The phrase interview without coffee is a British-Army euphemism for a severe reprimand by a senior officer. It has come to also denote, by extension, any ‘dressing-down’.

These are, in chronological order, the earliest occurrences of the phrase interview without coffee that I have found:

1-: From Greater communication urged to fight drugs, by John Goodbody, published in The Times (London, England) of Monday 2nd April 1990—the British pentathlon team had won bronze at the 1988 Summer Olympics in Seoul, South Korea:

Dominic Mahony, a member of the team which was third in the modern pentathlon, told the first British Olympic Association (BOA) competitors’ conference yesterday that individuals who produce irregular urine samples should be interviewed informally by a representative of the Medical Commission of the International Olympic Committee (IOC) before having to attend a formal meeting of the Commission.
[…]
Mahony said that the final interview by the IOC Medical Commission “was one of the most unpleasant, intimidating experiences of my life. After two carefree days, with a medal burning a hole in my pocket, it was an interview without coffee.
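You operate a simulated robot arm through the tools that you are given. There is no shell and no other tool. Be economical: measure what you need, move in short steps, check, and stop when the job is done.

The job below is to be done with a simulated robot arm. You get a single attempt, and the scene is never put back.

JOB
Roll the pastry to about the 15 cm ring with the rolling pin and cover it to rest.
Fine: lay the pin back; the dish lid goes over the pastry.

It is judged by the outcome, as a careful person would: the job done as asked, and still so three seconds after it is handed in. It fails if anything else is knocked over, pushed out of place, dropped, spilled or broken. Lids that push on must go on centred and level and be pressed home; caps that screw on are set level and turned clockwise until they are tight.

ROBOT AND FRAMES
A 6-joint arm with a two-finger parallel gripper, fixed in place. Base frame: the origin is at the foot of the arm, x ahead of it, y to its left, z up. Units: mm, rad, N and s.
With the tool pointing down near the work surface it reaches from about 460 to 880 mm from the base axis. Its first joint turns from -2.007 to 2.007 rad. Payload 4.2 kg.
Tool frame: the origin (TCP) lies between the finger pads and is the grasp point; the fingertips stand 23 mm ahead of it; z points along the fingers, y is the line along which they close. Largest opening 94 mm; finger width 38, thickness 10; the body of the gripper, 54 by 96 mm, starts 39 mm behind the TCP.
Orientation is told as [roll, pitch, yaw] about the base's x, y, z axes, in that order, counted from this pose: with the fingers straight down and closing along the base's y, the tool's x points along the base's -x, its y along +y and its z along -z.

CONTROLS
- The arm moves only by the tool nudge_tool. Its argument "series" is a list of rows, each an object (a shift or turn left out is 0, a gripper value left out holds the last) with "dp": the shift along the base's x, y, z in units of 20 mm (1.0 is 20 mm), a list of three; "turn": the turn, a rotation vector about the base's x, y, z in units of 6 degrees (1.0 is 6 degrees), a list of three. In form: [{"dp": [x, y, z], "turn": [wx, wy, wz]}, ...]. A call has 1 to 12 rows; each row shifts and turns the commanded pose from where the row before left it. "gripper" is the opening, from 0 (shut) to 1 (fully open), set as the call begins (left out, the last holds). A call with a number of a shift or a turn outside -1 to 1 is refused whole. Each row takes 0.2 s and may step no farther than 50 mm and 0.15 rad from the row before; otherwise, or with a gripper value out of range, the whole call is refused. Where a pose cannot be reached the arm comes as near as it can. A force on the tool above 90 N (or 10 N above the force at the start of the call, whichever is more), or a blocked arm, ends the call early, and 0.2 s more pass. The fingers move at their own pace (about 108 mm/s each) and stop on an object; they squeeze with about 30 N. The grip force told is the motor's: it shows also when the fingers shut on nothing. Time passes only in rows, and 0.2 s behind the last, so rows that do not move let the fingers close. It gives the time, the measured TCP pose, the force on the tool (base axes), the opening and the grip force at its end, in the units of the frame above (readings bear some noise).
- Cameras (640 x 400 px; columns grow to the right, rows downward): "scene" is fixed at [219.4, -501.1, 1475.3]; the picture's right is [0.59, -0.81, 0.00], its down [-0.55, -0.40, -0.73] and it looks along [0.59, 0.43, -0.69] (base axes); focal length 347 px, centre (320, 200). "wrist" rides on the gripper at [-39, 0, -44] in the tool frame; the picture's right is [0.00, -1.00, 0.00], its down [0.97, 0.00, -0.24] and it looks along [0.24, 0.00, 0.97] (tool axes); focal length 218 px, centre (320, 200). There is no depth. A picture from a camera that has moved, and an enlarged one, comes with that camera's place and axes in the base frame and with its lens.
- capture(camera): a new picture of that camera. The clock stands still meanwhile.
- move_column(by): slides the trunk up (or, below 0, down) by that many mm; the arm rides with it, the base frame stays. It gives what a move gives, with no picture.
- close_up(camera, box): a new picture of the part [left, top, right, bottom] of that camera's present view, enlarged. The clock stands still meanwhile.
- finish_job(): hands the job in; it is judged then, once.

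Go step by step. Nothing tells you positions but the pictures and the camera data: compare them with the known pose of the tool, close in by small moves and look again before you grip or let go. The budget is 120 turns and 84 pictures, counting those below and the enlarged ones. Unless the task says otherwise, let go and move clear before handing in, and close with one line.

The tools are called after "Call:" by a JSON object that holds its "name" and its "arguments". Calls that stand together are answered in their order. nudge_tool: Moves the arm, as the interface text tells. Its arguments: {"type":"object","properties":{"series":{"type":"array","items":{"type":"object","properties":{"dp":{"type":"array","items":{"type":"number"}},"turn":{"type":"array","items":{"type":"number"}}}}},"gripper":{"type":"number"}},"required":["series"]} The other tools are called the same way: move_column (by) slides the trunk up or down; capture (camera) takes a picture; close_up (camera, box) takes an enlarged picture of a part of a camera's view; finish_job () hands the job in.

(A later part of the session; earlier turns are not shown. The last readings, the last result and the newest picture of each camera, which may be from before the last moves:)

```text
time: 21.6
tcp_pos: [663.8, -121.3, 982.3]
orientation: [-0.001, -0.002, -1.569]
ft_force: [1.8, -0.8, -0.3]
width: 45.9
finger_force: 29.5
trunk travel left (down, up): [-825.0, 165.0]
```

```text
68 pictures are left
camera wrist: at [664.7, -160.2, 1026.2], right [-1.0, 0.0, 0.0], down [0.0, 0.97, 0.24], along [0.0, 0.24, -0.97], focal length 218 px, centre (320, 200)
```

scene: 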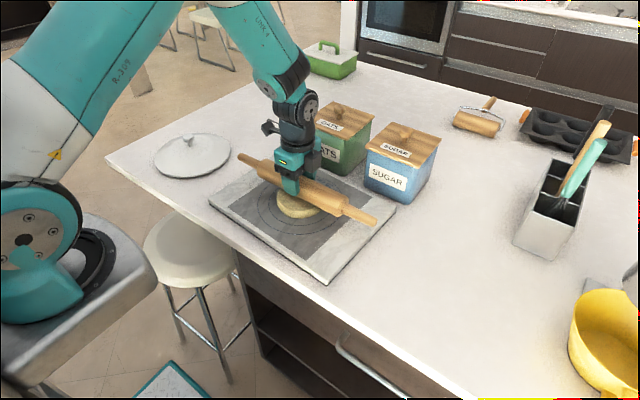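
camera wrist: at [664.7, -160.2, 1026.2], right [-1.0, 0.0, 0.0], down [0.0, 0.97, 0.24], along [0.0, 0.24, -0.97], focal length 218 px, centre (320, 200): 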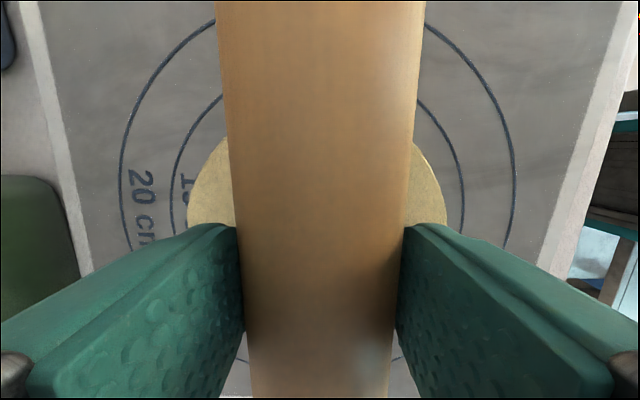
It was not a pleasant experience.”

2-: From Reasons in Writing: A Commando’s View of the Falklands War (Barnsley (South Yorkshire): Leo Cooper, 1993), an account of the 1982 Falklands War by the Royal-Marine officer Ewen Southby-Tailyour:

I was summoned, without warning, to call on the Chief of Staff to the Commander-in-Chief. I had called on the Admiral before but on this second occasion I became suspicious when ordered to arrive in full Lovat uniform—the usual sign that, as some joker put it, it would be an interview without coffee!

3-: From Bosnia Warriors: Living on the Front Line (London: Robert Hale Limited, 1998), an account of United-Nations operations in Bosnia, by the British-Army infantry officer Vaughan Kent-Payne:

When we returned, I learned that one of the subbies had been summoned for an interview without coffee with James Myles.
[…]
I decided to take it on the chin and say nothing. Roy had also been invited for an interview without coffee and had the misfortune to go in first.

4-: From Troops face an unacceptable level of risk, by Robert Fox, Defence Correspondent, published in the Evening Standard (London, England) of Monday 19th January 2004—the Labour-Party politician Geoffrey Hoon (born 1953) was then the Secretary of State for Defence:

The meeting between Geoff Hoon and Samantha, the widow of Sergeant Steve Roberts, shot after he had handed back his body armour in Iraq, will have been something of an interview without coffee—military jargon for a commander’s dressing-down of a subordinate. Samantha Roberts is well able to stand her ground, and now she is joined by another Iraq widow, Tracey Pritchard, whose husband Corporal Dewi Pritchard was shot dead in his unprotected car last August, several weeks after his unit had asked for armour-plated vehicles.

5-: From Putting this lady’s amorous career to bed won’t be easy, by Geoffrey Wheatcroft, published in the Sunday Independent (Dublin, County Dublin, Ireland) of Sunday 26th December 2004:
The Group (1963) is a novel by the U.S. author Mary McCarthy (1912-1989), describing the lives of eight female friends after their graduation from Vassar College, in Poughkeepsie, New York. Kimberly Quinn (born 1961), who graduated from Vassar College, is a U.S. journalist; she had an affair with David Blunkett (born 1947), who resigned as Home Secretary on 15th December 2004. Simon Hoggart (1946-2014) was a British journalist:

Not since the ladies immortalised by Mary McCarthy in her saucy novel The Group has any Vassar girl done so much for her sex, or just for sex, and chattering London was agog even before Simon Hoggart, one more Guardian journalist, was outed as yet another of Kimberly’s squeezes (by whom? It has been suggested that the Special Branch would have been watching Kimberly on Blunkett’s behalf and keeping him informed of any other frolics of hers).
Since it’s the festive season, and since Simon is one of the most popular figures in Fleet Street or Westminster, whom I’ve known for very many years as a decent skin, I shall treat him gently. One might possibly wonder what on earth he thought he was up to, but then I daresay that point has already been made by his charming wife Alyson in the course of what the British Army calls an interview without coffee.